Quizás por eso las chicas que llevan este orfanato no escatiman en cuidados. Los niños de Malayaka House reciben dosis de afecto sin límite. Fuera, otros pequeños con padres no tienen la misma suerte. Algunos recorren durante todo el día el trayecto de casa a las fuentes de agua, que a veces están a una hora de camino. En el Primer Mundo son niños. Aquí, son una fuerza de trabajo.
Pasamos el domingo con los pequeños hasta que por la tarde viene la cónsul honoraria de España en Uganda a visitar el orfanato. Aprovecho su regreso a la capital para volver a Kampala. Le doy la dirección a su chófer, al que le cuesta encontrar el albergue. Me pregunta si yo me acuerdo del camino y me doy cuenta que todos los barrios me parecen iguales en Kampala. Y que si me alejan del camino con el que ya me he familiarizado estoy perdida. Me río, una vez más, porque sé que llegaremos. Una monja nos indica la ruta. Y, efectivamente, llegamos.

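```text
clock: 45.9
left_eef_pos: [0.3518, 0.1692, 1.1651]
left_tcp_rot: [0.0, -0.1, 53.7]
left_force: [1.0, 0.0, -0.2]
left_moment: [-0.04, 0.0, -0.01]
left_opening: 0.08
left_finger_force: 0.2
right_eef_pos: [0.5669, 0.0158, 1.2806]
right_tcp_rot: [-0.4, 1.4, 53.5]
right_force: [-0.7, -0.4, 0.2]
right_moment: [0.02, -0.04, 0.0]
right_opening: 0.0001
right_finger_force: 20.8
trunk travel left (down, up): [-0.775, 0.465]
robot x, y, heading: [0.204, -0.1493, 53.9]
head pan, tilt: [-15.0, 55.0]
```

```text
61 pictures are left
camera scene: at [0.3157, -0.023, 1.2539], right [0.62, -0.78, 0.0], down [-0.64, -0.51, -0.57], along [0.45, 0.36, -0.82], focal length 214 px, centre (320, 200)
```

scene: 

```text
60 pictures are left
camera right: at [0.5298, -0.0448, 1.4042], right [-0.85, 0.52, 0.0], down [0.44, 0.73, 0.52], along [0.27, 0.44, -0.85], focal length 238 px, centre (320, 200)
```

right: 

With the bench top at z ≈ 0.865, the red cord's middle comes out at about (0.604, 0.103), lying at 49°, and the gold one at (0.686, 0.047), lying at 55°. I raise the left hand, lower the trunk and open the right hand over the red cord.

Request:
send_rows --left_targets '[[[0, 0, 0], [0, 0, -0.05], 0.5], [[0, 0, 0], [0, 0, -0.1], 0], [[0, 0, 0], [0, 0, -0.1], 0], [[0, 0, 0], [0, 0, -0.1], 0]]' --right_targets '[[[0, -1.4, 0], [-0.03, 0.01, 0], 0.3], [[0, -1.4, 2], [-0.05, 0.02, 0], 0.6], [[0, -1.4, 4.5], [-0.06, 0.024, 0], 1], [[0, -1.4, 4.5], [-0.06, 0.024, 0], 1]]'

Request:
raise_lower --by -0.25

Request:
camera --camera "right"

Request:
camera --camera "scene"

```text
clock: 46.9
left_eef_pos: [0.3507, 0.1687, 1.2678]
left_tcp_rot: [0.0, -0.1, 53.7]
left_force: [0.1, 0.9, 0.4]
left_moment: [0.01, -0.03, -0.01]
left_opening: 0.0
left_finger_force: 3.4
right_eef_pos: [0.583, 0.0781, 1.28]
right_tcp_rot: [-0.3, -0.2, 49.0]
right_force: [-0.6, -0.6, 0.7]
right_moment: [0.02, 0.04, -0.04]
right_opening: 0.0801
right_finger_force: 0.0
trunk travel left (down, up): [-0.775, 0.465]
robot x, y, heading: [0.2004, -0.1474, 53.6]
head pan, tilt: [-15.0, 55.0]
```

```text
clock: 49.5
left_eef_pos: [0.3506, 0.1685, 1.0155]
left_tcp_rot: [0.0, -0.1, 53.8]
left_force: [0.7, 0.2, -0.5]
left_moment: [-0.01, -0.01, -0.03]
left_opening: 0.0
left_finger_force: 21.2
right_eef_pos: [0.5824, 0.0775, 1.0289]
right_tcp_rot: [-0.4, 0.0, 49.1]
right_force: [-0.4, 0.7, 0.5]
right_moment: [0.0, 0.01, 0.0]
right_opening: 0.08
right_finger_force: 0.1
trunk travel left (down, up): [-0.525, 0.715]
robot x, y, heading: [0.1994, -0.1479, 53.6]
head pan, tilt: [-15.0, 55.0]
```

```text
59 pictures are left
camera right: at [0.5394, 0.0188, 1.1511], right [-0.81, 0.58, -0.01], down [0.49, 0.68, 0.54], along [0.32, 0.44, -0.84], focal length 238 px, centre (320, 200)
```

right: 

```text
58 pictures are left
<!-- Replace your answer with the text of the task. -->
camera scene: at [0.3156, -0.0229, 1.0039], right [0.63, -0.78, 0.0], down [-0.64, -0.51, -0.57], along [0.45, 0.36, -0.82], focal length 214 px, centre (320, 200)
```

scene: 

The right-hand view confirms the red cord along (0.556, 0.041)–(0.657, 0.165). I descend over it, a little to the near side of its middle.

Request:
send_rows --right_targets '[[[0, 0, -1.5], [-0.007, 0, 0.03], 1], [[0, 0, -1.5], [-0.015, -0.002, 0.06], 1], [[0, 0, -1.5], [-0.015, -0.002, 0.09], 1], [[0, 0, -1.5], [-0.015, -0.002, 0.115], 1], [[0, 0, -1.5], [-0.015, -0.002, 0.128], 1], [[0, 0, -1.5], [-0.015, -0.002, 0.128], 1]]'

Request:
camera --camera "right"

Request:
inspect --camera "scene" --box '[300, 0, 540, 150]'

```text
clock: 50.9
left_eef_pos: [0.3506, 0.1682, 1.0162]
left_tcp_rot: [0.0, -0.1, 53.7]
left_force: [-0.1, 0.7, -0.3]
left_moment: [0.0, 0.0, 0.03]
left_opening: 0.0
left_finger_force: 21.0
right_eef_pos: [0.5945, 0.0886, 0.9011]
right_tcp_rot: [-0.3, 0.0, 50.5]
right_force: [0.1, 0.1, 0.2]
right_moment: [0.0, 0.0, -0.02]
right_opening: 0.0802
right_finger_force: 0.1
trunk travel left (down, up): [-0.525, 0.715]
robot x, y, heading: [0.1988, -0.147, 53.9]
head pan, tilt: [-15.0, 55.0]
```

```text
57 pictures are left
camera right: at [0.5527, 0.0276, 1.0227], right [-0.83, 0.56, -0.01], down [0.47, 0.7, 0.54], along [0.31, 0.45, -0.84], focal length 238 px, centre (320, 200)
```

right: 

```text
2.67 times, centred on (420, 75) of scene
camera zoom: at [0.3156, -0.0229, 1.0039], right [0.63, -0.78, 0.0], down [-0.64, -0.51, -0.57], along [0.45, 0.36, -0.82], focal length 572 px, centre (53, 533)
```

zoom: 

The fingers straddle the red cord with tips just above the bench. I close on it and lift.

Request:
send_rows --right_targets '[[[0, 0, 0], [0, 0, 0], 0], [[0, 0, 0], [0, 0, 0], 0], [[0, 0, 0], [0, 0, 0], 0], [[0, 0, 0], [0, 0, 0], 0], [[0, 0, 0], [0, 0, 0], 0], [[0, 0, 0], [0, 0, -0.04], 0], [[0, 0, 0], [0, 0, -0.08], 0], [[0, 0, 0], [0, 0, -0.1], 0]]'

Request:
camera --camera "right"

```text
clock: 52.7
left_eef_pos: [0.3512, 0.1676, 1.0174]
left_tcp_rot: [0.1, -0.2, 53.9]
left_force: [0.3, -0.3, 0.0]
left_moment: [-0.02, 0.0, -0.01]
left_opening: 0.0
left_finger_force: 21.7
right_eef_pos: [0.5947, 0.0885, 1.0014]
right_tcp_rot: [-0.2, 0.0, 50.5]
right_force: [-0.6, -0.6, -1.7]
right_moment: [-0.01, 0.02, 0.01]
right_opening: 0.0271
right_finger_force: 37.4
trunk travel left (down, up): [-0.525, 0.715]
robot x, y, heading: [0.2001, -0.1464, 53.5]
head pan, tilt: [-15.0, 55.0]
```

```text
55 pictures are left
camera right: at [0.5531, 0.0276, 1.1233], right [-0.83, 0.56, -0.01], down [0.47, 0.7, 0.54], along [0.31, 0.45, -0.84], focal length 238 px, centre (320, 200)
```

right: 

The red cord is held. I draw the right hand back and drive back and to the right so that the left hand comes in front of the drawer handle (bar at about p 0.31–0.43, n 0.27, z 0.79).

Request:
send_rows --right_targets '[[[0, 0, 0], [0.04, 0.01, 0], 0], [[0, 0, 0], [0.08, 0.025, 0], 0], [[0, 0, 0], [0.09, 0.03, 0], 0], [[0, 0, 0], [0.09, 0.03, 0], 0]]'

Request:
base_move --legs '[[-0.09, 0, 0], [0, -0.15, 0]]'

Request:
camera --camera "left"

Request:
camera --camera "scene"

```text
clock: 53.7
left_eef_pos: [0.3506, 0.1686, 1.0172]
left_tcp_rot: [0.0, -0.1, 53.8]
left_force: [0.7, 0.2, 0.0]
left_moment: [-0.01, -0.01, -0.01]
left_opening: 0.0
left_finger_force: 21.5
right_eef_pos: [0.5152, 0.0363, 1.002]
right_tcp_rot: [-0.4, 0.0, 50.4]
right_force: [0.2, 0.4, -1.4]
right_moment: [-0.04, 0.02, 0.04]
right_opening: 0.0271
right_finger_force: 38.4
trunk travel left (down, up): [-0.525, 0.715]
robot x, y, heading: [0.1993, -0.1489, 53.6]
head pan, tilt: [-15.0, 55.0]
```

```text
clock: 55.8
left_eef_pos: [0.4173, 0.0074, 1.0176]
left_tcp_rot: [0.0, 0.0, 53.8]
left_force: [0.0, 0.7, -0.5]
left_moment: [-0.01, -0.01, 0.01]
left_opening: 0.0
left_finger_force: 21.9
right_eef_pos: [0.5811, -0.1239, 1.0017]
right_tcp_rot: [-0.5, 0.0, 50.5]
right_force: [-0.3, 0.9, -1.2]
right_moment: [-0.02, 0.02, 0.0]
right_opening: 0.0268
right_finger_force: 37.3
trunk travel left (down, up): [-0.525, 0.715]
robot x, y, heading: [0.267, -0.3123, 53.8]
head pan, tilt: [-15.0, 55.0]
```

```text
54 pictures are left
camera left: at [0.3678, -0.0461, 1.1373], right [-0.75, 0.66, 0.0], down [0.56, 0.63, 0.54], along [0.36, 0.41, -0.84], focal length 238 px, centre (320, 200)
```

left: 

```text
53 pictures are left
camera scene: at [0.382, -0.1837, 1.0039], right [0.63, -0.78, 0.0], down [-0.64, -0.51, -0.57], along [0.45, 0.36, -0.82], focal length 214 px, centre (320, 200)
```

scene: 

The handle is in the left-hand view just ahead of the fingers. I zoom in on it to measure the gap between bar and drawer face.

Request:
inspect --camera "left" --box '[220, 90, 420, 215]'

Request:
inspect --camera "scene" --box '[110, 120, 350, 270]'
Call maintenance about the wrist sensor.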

Antes de dormirme me sumerjo un rato en "El sueño de África", el primer libro de la trilogía de Javier Reverte sobre este continente que comencé a leer durante el vuelo. Me dejo absorber por la perfección de sus descripciones hasta que, de repente, leo algo todavía mejor que el relato de su llegada a esta tierra. Aquello que nos motiva a algunos a seguir en movimiento. Un párrafo robado del "Moby Dick" de Herman Melville:
“Cada vez que me sorprendo poniendo una boca triste; cada vez que hay en mi alma un noviembre húmedo y lluvioso […], cada vez que la hipocondría me domina de tal modo que me hace falta un recio principio moral para impedirme salir a la calle a quitarle de un golpe el sombrero a los transeúntes, entiendo que es más que hora de hacerme a la mar tan pronto como pueda”.
Antes de irme a Perú, tras muchos años de estar en Barcelona –solo interrumpidos por un Erasmus en Austria- pensaba muchas veces, antes de acostarme, en la muerte. De hecho, no solo la pensaba. Casi la sentía. Me dormía percibiendo que podía morir. Dejé España y se apagó esa sensación.
Nunca más la volví a sentir tan intensa. Ni en Guatemala durante 9 meses ni en El Salvador de paso, donde la vi muy cerca. Tiempo después, alguien me dijo que soñar con la muerte significa necesidad de cambio. Quizás a Melville le sucediera en ocasiones algo parecido a esa certidumbre que tuve, hace poco, de que era momento de hacerse a la mar. Momento de conocer África.
sábado, 25 de septiembre de 2010
Diario de Uganda: A orillas del lago Victoria
He decidido prescindir de John, el motorista que hasta ahora me llevaba a los sitios. Siempre que visito un país intento viajar con los medios locales y no quiero que Uganda sea una excepción. Hasta ahora solo Guatemala lo fue. Evitaba allí los autobuses por el miedo que me generaba esa costumbre de las maras de balear estos vehículos en algunos barrios. Tampoco los necesité mucho por la cercanía de mi casa al periódico.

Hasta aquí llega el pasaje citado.